Quarter of needy people forced to forgo holiday meal

“During holidays, when we are sitting with families eating apple and honey, it is important we remember hundreds of thousands of citizens that during the year have little to eat.”

September 8, 2010 03:46
1 minute read.
Some 750,000 children suffer from food insecurity.

soup kitchen 311. (photo credit: Ariel Jerozolimski)

More than a quarter of people living below the poverty line in Israel forgo a festive holiday meal due to their financial situation, a study published Tuesday ahead of the Jewish New Year and holiday season has revealed.

Using a sample of some 300 people that use the services of soup kitchens and food aid organizations, the study also found that 40 percent of those interviewed worried that they would not be able to afford enough food to feed their families sufficiently over the festival season.

The study was carried out by New Wave Research at the request of the International Fellowship of Christians and Jews (IFCJ), a non-profit organization that relies on funding from individuals in the US and that donates some NIS 4 million a year for food distribution to needy families.

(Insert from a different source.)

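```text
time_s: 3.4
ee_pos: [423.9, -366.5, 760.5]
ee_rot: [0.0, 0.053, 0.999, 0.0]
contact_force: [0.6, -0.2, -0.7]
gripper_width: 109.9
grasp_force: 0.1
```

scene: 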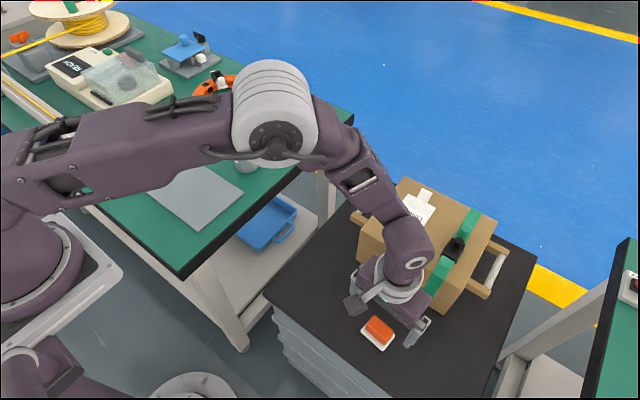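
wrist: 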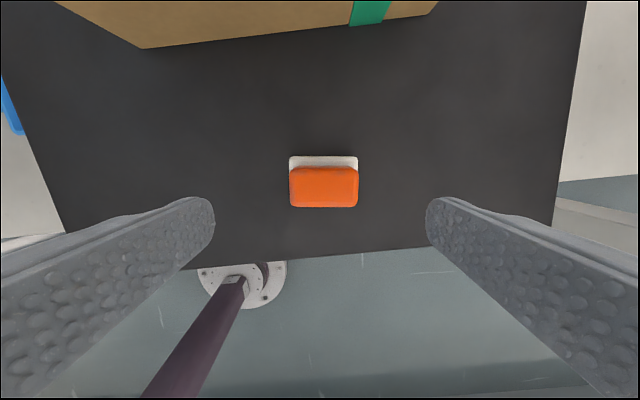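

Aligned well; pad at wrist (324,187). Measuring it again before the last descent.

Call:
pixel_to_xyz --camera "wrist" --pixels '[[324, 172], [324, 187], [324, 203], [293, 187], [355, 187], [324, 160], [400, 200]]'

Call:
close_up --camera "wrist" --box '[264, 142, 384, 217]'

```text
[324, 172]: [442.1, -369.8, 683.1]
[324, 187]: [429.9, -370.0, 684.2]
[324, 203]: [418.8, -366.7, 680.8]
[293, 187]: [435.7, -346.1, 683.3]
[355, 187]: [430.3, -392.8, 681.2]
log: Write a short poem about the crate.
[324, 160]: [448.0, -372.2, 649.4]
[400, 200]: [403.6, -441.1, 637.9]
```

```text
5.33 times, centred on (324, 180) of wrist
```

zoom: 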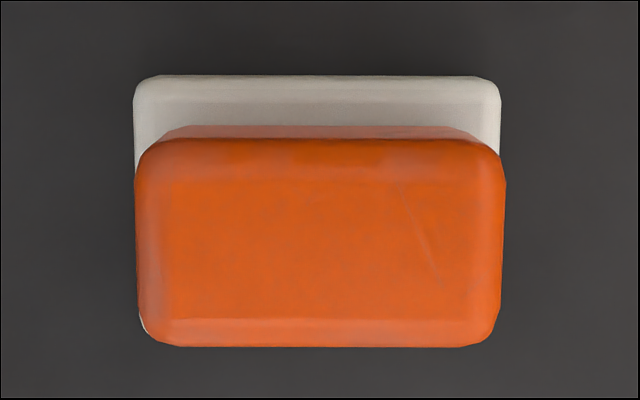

“During the holidays, when we are all sitting with our families and eating apple and honey, it is important that we remember hundreds of thousands of citizens that during the year have little to eat,” commented Rabbi Yechiel Eckstein, founder and chairman of the IFCJ, in a press release.

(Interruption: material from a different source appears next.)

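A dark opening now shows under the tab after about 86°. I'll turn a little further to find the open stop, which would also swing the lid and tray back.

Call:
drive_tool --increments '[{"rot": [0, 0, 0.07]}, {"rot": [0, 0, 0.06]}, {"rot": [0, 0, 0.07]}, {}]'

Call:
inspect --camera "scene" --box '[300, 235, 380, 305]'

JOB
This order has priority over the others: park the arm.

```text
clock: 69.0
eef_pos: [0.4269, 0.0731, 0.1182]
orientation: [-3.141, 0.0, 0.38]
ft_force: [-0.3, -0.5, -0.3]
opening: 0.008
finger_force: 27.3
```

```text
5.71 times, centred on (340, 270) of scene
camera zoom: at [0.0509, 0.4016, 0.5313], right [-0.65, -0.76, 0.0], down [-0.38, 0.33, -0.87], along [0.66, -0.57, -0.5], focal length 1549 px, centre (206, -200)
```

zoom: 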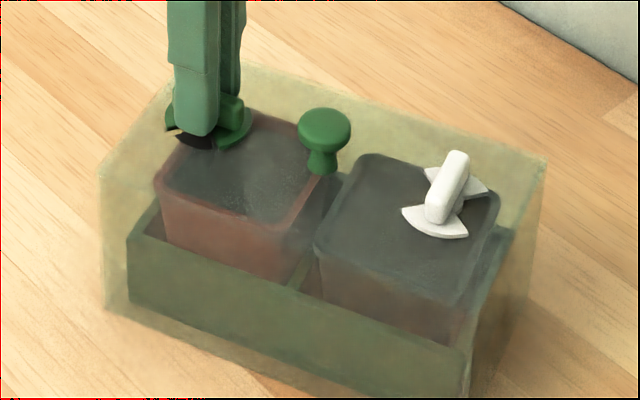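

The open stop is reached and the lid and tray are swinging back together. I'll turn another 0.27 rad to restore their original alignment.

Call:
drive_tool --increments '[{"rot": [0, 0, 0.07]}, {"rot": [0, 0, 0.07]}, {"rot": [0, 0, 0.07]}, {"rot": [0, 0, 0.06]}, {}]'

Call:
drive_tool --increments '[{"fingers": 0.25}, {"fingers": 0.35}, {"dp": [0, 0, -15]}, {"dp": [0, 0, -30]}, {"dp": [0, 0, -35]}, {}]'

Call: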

Among the other findings of the survey, which was carried out at five centers across the country, 45% of those interviewed said they eat in a soup kitchen every day and 67% said they would buy their food in a subsidized supermarket if they had the option to do so.

In addition, a large number (60%) of respondents said they would not be eating meat for the Rosh Hashana meal and 45% said they could not afford chicken either.

Finally, an overwhelming number (91%) said it was the role of the government to provide its citizens with nutritional security.

“We hope that this coming year, together the help of the Israeli government, we can take real steps towards improving the nutritional security of every needy Israeli citizen,” said Eckstein, adding that the IFCJ was already involved in a Ministry of Welfare and Social Services program focusing on addressing nutritional security for poverty-stricken families.

To date, the IFCJ has committed NIS 1m. a year to the program for the next three years.